§ **Dataset section**:
▬▬▬

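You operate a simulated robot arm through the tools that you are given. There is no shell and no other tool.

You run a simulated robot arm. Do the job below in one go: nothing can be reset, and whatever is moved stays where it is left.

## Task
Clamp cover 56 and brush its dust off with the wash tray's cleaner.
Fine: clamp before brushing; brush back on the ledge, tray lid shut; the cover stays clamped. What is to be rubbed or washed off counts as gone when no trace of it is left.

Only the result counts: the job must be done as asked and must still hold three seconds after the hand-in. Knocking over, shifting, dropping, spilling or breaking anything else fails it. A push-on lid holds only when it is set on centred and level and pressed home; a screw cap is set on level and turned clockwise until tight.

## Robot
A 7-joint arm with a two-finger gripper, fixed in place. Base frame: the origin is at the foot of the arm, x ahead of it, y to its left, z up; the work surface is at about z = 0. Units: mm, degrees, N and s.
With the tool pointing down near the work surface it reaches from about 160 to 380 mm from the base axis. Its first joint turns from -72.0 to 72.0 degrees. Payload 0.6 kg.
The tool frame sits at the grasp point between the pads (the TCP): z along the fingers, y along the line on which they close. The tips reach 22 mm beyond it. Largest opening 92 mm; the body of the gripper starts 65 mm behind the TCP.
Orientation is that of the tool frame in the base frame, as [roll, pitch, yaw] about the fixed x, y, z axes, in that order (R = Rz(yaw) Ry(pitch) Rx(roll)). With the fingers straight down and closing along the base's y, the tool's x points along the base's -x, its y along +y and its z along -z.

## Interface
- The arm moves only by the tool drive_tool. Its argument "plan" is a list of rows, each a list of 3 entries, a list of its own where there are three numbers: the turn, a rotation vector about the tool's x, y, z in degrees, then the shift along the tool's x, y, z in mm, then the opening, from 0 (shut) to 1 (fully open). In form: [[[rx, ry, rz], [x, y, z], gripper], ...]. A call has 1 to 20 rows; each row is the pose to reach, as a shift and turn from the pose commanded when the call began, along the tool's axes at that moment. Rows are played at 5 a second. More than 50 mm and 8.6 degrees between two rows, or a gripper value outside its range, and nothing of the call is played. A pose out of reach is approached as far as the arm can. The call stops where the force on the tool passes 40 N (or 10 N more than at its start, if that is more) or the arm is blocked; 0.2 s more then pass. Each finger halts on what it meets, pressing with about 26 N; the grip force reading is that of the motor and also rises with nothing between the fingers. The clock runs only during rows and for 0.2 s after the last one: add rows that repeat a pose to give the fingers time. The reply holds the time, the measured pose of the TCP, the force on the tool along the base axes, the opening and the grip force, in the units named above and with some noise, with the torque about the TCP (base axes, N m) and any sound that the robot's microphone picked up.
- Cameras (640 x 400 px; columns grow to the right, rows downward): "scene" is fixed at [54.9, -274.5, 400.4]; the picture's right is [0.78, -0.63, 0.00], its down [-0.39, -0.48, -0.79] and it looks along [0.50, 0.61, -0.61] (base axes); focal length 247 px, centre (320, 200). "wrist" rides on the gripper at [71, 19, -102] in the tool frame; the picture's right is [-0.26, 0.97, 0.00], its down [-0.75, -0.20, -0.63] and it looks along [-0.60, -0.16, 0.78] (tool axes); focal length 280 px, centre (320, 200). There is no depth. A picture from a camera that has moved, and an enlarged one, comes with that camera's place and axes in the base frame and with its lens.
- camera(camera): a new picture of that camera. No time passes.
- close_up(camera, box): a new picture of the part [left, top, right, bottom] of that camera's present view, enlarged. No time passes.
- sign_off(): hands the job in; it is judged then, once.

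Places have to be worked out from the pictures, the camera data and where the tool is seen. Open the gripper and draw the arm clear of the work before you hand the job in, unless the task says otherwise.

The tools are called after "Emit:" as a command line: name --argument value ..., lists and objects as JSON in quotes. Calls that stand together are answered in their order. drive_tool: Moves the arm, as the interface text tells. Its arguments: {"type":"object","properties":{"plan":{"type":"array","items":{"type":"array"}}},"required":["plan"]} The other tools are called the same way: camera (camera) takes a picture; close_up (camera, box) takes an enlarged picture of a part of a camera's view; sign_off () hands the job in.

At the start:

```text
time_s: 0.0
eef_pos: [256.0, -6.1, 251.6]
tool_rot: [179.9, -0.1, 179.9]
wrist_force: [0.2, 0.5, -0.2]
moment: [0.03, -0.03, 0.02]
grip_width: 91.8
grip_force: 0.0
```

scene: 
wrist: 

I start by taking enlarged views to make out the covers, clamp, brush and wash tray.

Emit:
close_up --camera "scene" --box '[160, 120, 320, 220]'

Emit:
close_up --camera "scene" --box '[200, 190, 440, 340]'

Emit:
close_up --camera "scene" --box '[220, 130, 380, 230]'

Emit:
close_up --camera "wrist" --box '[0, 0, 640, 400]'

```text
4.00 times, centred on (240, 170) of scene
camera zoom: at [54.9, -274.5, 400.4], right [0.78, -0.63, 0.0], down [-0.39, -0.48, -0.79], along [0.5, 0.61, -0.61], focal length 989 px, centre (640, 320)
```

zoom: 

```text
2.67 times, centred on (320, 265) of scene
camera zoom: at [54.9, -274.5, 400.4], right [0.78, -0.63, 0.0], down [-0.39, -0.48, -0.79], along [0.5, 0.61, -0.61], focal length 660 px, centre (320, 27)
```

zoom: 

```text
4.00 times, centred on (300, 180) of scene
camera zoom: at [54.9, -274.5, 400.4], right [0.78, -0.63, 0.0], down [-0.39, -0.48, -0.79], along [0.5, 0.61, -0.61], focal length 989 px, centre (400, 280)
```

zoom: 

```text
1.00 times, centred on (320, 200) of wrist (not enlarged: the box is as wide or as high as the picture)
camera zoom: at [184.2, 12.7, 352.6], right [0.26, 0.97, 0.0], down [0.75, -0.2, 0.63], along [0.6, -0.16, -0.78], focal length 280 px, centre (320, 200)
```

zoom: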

▬▬▬

§ **What you should do**:
Your task is to repeat every line exactly. Give them as a JSON list of strings, one for each line, with blank lines left out.

§ **Answer to the exercise**:
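[
  "You operate a simulated robot arm through the tools that you are given. There is no shell and no other tool.",
  "You run a simulated robot arm. Do the job below in one go: nothing can be reset, and whatever is moved stays where it is left.",
  "## Task",
  "Clamp cover 56 and brush its dust off with the wash tray's cleaner.",
  "Fine: clamp before brushing; brush back on the ledge, tray lid shut; the cover stays clamped. What is to be rubbed or washed off counts as gone when no trace of it is left.",
  "Only the result counts: the job must be done as asked and must still hold three seconds after the hand-in. Knocking over, shifting, dropping, spilling or breaking anything else fails it. A push-on lid holds only when it is set on centred and level and pressed home; a screw cap is set on level and turned clockwise until tight.",
  "## Robot",
  "A 7-joint arm with a two-finger gripper, fixed in place. Base frame: the origin is at the foot of the arm, x ahead of it, y to its left, z up; the work surface is at about z = 0. Units: mm, degrees, N and s.",
  "With the tool pointing down near the work surface it reaches from about 160 to 380 mm from the base axis. Its first joint turns from -72.0 to 72.0 degrees. Payload 0.6 kg.",
  "The tool frame sits at the grasp point between the pads (the TCP): z along the fingers, y along the line on which they close. The tips reach 22 mm beyond it. Largest opening 92 mm; the body of the gripper starts 65 mm behind the TCP.",
  "Orientation is that of the tool frame in the base frame, as [roll, pitch, yaw] about the fixed x, y, z axes, in that order (R = Rz(yaw) Ry(pitch) Rx(roll)). With the fingers straight down and closing along the base's y, the tool's x points along the base's -x, its y along +y and its z along -z.",
  "## Interface",
  "- The arm moves only by the tool drive_tool. Its argument \"plan\" is a list of rows, each a list of 3 entries, a list of its own where there are three numbers: the turn, a rotation vector about the tool's x, y, z in degrees, then the shift along the tool's x, y, z in mm, then the opening, from 0 (shut) to 1 (fully open). In form: [[[rx, ry, rz], [x, y, z], gripper], ...]. A call has 1 to 20 rows; each row is the pose to reach, as a shift and turn from the pose commanded when the call began, along the tool's axes at that moment. Rows are played at 5 a second. More than 50 mm and 8.6 degrees between two rows, or a gripper value outside its range, and nothing of the call is played. A pose out of reach is approached as far as the arm can. The call stops where the force on the tool passes 40 N (or 10 N more than at its start, if that is more) or the arm is blocked; 0.2 s more then pass. Each finger halts on what it meets, pressing with about 26 N; the grip force reading is that of the motor and also rises with nothing between the fingers. The clock runs only during rows and for 0.2 s after the last one: add rows that repeat a pose to give the fingers time. The reply holds the time, the measured pose of the TCP, the force on the tool along the base axes, the opening and the grip force, in the units named above and with some noise, with the torque about the TCP (base axes, N m) and any sound that the robot's microphone picked up.",
  "- Cameras (640 x 400 px; columns grow to the right, rows downward): \"scene\" is fixed at [54.9, -274.5, 400.4]; the picture's right is [0.78, -0.63, 0.00], its down [-0.39, -0.48, -0.79] and it looks along [0.50, 0.61, -0.61] (base axes); focal length 247 px, centre (320, 200). \"wrist\" rides on the gripper at [71, 19, -102] in the tool frame; the picture's right is [-0.26, 0.97, 0.00], its down [-0.75, -0.20, -0.63] and it looks along [-0.60, -0.16, 0.78] (tool axes); focal length 280 px, centre (320, 200). There is no depth. A picture from a camera that has moved, and an enlarged one, comes with that camera's place and axes in the base frame and with its lens.",
  "- camera(camera): a new picture of that camera. No time passes.",
  "- close_up(camera, box): a new picture of the part [left, top, right, bottom] of that camera's present view, enlarged. No time passes.",
  "- sign_off(): hands the job in; it is judged then, once.",
  "Places have to be worked out from the pictures, the camera data and where the tool is seen. Open the gripper and draw the arm clear of the work before you hand the job in, unless the task says otherwise.",
  "The tools are called after \"Emit:\" as a command line: name --argument value ..., lists and objects as JSON in quotes. Calls that stand together are answered in their order. drive_tool: Moves the arm, as the interface text tells. Its arguments: {\"type\":\"object\",\"properties\":{\"plan\":{\"type\":\"array\",\"items\":{\"type\":\"array\"}}},\"required\":[\"plan\"]} The other tools are called the same way: camera (camera) takes a picture; close_up (camera, box) takes an enlarged picture of a part of a camera's view; sign_off () hands the job in.",
  "At the start:",
  "```text",
  "time_s: 0.0",
  "eef_pos: [256.0, -6.1, 251.6]",
  "tool_rot: [179.9, -0.1, 179.9]",
  "wrist_force: [0.2, 0.5, -0.2]",
  "moment: [0.03, -0.03, 0.02]",
  "grip_width: 91.8",
  "grip_force: 0.0",
  "```",
  "scene: ",
  "wrist: ",
  "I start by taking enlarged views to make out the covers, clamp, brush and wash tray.",
  "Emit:",
  "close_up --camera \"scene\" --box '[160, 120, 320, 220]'",
  "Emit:",
  "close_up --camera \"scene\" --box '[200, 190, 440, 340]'",
  "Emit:",
  "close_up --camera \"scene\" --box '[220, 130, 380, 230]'",
  "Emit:",
  "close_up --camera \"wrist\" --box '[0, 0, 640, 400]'",
  "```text",
  "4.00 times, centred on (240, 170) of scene",
  "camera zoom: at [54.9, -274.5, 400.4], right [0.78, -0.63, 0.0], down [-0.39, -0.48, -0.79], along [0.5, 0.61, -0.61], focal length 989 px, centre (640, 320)",
  "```",
  "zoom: ",
  "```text",
  "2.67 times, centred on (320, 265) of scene",
  "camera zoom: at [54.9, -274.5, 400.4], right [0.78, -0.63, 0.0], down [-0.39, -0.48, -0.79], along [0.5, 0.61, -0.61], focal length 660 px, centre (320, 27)",
  "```",
  "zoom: ",
  "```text",
  "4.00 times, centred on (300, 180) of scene",
  "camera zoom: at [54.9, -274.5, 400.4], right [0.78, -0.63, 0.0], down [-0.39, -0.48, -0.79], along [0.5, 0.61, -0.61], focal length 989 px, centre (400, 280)",
  "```",
  "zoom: ",
  "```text",
  "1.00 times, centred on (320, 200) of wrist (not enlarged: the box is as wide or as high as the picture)",
  "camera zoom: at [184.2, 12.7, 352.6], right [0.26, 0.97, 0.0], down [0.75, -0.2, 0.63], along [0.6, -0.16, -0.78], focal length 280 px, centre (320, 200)",
  "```",
  "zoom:"
]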